Your objective:
The data must be written out once more, precisely as given.

Data section:
□ □ □ □
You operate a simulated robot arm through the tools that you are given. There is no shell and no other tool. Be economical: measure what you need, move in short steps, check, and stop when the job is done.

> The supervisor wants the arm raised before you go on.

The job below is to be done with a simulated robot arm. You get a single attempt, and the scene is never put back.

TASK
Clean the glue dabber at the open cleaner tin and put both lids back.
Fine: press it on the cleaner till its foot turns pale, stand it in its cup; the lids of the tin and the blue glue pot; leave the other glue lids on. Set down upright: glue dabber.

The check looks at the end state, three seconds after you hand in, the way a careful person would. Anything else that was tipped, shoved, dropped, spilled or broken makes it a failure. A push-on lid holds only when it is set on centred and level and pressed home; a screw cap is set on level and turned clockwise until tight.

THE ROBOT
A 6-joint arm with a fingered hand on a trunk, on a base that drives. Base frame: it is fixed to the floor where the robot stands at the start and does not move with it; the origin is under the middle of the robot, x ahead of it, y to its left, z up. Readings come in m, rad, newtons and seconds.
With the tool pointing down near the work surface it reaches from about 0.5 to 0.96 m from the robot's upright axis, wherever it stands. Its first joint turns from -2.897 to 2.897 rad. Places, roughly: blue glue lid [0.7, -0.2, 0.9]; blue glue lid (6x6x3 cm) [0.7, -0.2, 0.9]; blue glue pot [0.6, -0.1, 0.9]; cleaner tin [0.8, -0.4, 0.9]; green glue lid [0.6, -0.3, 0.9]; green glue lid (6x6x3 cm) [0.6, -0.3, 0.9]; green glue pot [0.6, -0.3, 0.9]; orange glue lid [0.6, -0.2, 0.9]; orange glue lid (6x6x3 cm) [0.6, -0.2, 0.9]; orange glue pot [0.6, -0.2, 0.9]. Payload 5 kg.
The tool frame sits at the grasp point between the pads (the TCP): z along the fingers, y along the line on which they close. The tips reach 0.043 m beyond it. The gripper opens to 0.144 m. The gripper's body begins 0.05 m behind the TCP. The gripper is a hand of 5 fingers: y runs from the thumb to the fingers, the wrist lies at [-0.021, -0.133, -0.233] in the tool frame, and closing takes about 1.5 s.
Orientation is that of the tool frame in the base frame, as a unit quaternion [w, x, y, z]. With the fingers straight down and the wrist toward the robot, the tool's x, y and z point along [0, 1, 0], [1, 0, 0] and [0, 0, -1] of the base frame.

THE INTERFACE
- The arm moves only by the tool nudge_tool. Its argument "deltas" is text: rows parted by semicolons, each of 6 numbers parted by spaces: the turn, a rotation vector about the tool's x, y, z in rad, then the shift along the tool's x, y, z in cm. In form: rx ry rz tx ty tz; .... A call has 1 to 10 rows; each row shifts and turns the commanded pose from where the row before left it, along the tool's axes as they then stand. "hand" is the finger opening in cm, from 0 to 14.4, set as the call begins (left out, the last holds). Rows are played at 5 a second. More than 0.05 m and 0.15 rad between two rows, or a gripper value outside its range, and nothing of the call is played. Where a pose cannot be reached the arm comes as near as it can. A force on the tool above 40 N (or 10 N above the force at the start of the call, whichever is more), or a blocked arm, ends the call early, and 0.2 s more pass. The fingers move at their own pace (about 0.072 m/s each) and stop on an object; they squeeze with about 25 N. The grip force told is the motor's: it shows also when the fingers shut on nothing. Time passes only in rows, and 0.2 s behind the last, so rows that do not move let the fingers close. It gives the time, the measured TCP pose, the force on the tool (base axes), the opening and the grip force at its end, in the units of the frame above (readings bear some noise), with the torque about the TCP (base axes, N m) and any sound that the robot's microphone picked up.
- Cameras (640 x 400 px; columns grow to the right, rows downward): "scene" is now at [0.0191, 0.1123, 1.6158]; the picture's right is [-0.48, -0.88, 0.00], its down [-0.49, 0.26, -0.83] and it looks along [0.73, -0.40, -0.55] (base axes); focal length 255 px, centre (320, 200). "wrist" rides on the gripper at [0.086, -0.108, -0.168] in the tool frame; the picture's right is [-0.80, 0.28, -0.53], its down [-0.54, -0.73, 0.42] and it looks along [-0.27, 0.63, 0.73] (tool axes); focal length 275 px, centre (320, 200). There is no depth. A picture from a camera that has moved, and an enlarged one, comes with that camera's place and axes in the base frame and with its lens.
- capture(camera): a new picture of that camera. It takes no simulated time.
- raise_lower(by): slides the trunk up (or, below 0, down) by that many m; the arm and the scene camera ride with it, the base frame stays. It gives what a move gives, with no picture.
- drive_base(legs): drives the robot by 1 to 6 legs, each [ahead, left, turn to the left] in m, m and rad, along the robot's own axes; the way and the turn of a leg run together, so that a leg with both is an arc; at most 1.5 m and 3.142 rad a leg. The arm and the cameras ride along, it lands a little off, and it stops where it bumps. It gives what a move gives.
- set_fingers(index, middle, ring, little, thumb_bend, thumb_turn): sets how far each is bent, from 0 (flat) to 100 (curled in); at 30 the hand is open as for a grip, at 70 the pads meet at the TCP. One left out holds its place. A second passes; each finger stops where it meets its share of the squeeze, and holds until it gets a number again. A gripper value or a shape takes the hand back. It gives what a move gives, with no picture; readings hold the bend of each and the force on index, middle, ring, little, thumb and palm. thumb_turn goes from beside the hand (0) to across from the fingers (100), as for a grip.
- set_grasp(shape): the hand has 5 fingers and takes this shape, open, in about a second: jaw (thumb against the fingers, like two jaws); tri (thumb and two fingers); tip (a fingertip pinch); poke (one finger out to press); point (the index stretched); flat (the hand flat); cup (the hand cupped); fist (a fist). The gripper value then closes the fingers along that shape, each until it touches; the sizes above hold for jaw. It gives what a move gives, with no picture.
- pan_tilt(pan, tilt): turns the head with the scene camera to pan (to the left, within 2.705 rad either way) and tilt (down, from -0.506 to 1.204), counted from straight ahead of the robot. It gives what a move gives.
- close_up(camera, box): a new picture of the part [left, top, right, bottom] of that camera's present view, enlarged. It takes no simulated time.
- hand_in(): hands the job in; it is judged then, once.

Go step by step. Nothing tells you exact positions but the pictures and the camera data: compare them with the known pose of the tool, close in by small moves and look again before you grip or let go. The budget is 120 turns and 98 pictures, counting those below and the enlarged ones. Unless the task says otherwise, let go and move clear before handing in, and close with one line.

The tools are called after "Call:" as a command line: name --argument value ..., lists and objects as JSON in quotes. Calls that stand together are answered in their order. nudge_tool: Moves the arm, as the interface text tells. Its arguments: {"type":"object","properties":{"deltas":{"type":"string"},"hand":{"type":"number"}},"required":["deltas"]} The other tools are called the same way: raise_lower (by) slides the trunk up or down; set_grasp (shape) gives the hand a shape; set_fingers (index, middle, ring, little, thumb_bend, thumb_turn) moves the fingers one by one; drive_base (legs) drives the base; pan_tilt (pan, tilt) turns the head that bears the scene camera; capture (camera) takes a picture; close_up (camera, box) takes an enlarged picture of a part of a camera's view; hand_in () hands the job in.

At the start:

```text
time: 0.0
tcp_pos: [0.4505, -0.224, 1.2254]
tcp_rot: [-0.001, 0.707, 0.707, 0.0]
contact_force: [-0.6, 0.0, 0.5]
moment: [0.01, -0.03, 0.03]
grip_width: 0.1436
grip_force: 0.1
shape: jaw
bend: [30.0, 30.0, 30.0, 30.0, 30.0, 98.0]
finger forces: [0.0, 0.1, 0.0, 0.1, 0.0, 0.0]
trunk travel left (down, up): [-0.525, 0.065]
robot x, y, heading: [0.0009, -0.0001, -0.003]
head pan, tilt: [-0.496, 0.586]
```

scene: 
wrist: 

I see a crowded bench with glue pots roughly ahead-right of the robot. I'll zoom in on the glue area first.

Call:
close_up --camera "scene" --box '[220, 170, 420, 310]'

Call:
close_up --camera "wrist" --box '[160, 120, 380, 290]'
□ □ □ □
Full solution:
You operate a simulated robot arm through the tools that you are given. There is no shell and no other tool. Be economical: measure what you need, move in short steps, check, and stop when the job is done.

> The supervisor wants the arm raised before you go on.

The job below is to be done with a simulated robot arm. You get a single attempt, and the scene is never put back.

TASK
Clean the glue dabber at the open cleaner tin and put both lids back.
Fine: press it on the cleaner till its foot turns pale, stand it in its cup; the lids of the tin and the blue glue pot; leave the other glue lids on. Set down upright: glue dabber.

The check looks at the end state, three seconds after you hand in, the way a careful person would. Anything else that was tipped, shoved, dropped, spilled or broken makes it a failure. A push-on lid holds only when it is set on centred and level and pressed home; a screw cap is set on level and turned clockwise until tight.

THE ROBOT
A 6-joint arm with a fingered hand on a trunk, on a base that drives. Base frame: it is fixed to the floor where the robot stands at the start and does not move with it; the origin is under the middle of the robot, x ahead of it, y to its left, z up. Readings come in m, rad, newtons and seconds.
With the tool pointing down near the work surface it reaches from about 0.5 to 0.96 m from the robot's upright axis, wherever it stands. Its first joint turns from -2.897 to 2.897 rad. Places, roughly: blue glue lid [0.7, -0.2, 0.9]; blue glue lid (6x6x3 cm) [0.7, -0.2, 0.9]; blue glue pot [0.6, -0.1, 0.9]; cleaner tin [0.8, -0.4, 0.9]; green glue lid [0.6, -0.3, 0.9]; green glue lid (6x6x3 cm) [0.6, -0.3, 0.9]; green glue pot [0.6, -0.3, 0.9]; orange glue lid [0.6, -0.2, 0.9]; orange glue lid (6x6x3 cm) [0.6, -0.2, 0.9]; orange glue pot [0.6, -0.2, 0.9]. Payload 5 kg.
The tool frame sits at the grasp point between the pads (the TCP): z along the fingers, y along the line on which they close. The tips reach 0.043 m beyond it. The gripper opens to 0.144 m. The gripper's body begins 0.05 m behind the TCP. The gripper is a hand of 5 fingers: y runs from the thumb to the fingers, the wrist lies at [-0.021, -0.133, -0.233] in the tool frame, and closing takes about 1.5 s.
Orientation is that of the tool frame in the base frame, as a unit quaternion [w, x, y, z]. With the fingers straight down and the wrist toward the robot, the tool's x, y and z point along [0, 1, 0], [1, 0, 0] and [0, 0, -1] of the base frame.

THE INTERFACE
- The arm moves only by the tool nudge_tool. Its argument "deltas" is text: rows parted by semicolons, each of 6 numbers parted by spaces: the turn, a rotation vector about the tool's x, y, z in rad, then the shift along the tool's x, y, z in cm. In form: rx ry rz tx ty tz; .... A call has 1 to 10 rows; each row shifts and turns the commanded pose from where the row before left it, along the tool's axes as they then stand. "hand" is the finger opening in cm, from 0 to 14.4, set as the call begins (left out, the last holds). Rows are played at 5 a second. More than 0.05 m and 0.15 rad between two rows, or a gripper value outside its range, and nothing of the call is played. Where a pose cannot be reached the arm comes as near as it can. A force on the tool above 40 N (or 10 N above the force at the start of the call, whichever is more), or a blocked arm, ends the call early, and 0.2 s more pass. The fingers move at their own pace (about 0.072 m/s each) and stop on an object; they squeeze with about 25 N. The grip force told is the motor's: it shows also when the fingers shut on nothing. Time passes only in rows, and 0.2 s behind the last, so rows that do not move let the fingers close. It gives the time, the measured TCP pose, the force on the tool (base axes), the opening and the grip force at its end, in the units of the frame above (readings bear some noise), with the torque about the TCP (base axes, N m) and any sound that the robot's microphone picked up.
- Cameras (640 x 400 px; columns grow to the right, rows downward): "scene" is now at [0.0191, 0.1123, 1.6158]; the picture's right is [-0.48, -0.88, 0.00], its down [-0.49, 0.26, -0.83] and it looks along [0.73, -0.40, -0.55] (base axes); focal length 255 px, centre (320, 200). "wrist" rides on the gripper at [0.086, -0.108, -0.168] in the tool frame; the picture's right is [-0.80, 0.28, -0.53], its down [-0.54, -0.73, 0.42] and it looks along [-0.27, 0.63, 0.73] (tool axes); focal length 275 px, centre (320, 200). There is no depth. A picture from a camera that has moved, and an enlarged one, comes with that camera's place and axes in the base frame and with its lens.
- capture(camera): a new picture of that camera. It takes no simulated time.
- raise_lower(by): slides the trunk up (or, below 0, down) by that many m; the arm and the scene camera ride with it, the base frame stays. It gives what a move gives, with no picture.
- drive_base(legs): drives the robot by 1 to 6 legs, each [ahead, left, turn to the left] in m, m and rad, along the robot's own axes; the way and the turn of a leg run together, so that a leg with both is an arc; at most 1.5 m and 3.142 rad a leg. The arm and the cameras ride along, it lands a little off, and it stops where it bumps. It gives what a move gives.
- set_fingers(index, middle, ring, little, thumb_bend, thumb_turn): sets how far each is bent, from 0 (flat) to 100 (curled in); at 30 the hand is open as for a grip, at 70 the pads meet at the TCP. One left out holds its place. A second passes; each finger stops where it meets its share of the squeeze, and holds until it gets a number again. A gripper value or a shape takes the hand back. It gives what a move gives, with no picture; readings hold the bend of each and the force on index, middle, ring, little, thumb and palm. thumb_turn goes from beside the hand (0) to across from the fingers (100), as for a grip.
- set_grasp(shape): the hand has 5 fingers and takes this shape, open, in about a second: jaw (thumb against the fingers, like two jaws); tri (thumb and two fingers); tip (a fingertip pinch); poke (one finger out to press); point (the index stretched); flat (the hand flat); cup (the hand cupped); fist (a fist). The gripper value then closes the fingers along that shape, each until it touches; the sizes above hold for jaw. It gives what a move gives, with no picture.
- pan_tilt(pan, tilt): turns the head with the scene camera to pan (to the left, within 2.705 rad either way) and tilt (down, from -0.506 to 1.204), counted from straight ahead of the robot. It gives what a move gives.
- close_up(camera, box): a new picture of the part [left, top, right, bottom] of that camera's present view, enlarged. It takes no simulated time.
- hand_in(): hands the job in; it is judged then, once.

Go step by step. Nothing tells you exact positions but the pictures and the camera data: compare them with the known pose of the tool, close in by small moves and look again before you grip or let go. The budget is 120 turns and 98 pictures, counting those below and the enlarged ones. Unless the task says otherwise, let go and move clear before handing in, and close with one line.

The tools are called after "Call:" as a command line: name --argument value ..., lists and objects as JSON in quotes. Calls that stand together are answered in their order. nudge_tool: Moves the arm, as the interface text tells. Its arguments: {"type":"object","properties":{"deltas":{"type":"string"},"hand":{"type":"number"}},"required":["deltas"]} The other tools are called the same way: raise_lower (by) slides the trunk up or down; set_grasp (shape) gives the hand a shape; set_fingers (index, middle, ring, little, thumb_bend, thumb_turn) moves the fingers one by one; drive_base (legs) drives the base; pan_tilt (pan, tilt) turns the head that bears the scene camera; capture (camera) takes a picture; close_up (camera, box) takes an enlarged picture of a part of a camera's view; hand_in () hands the job in.

At the start:

```text
time: 0.0
tcp_pos: [0.4505, -0.224, 1.2254]
tcp_rot: [-0.001, 0.707, 0.707, 0.0]
contact_force: [-0.6, 0.0, 0.5]
moment: [0.01, -0.03, 0.03]
grip_width: 0.1436
grip_force: 0.1
shape: jaw
bend: [30.0, 30.0, 30.0, 30.0, 30.0, 98.0]
finger forces: [0.0, 0.1, 0.0, 0.1, 0.0, 0.0]
trunk travel left (down, up): [-0.525, 0.065]
robot x, y, heading: [0.0009, -0.0001, -0.003]
head pan, tilt: [-0.496, 0.586]
```

scene: 
wrist: 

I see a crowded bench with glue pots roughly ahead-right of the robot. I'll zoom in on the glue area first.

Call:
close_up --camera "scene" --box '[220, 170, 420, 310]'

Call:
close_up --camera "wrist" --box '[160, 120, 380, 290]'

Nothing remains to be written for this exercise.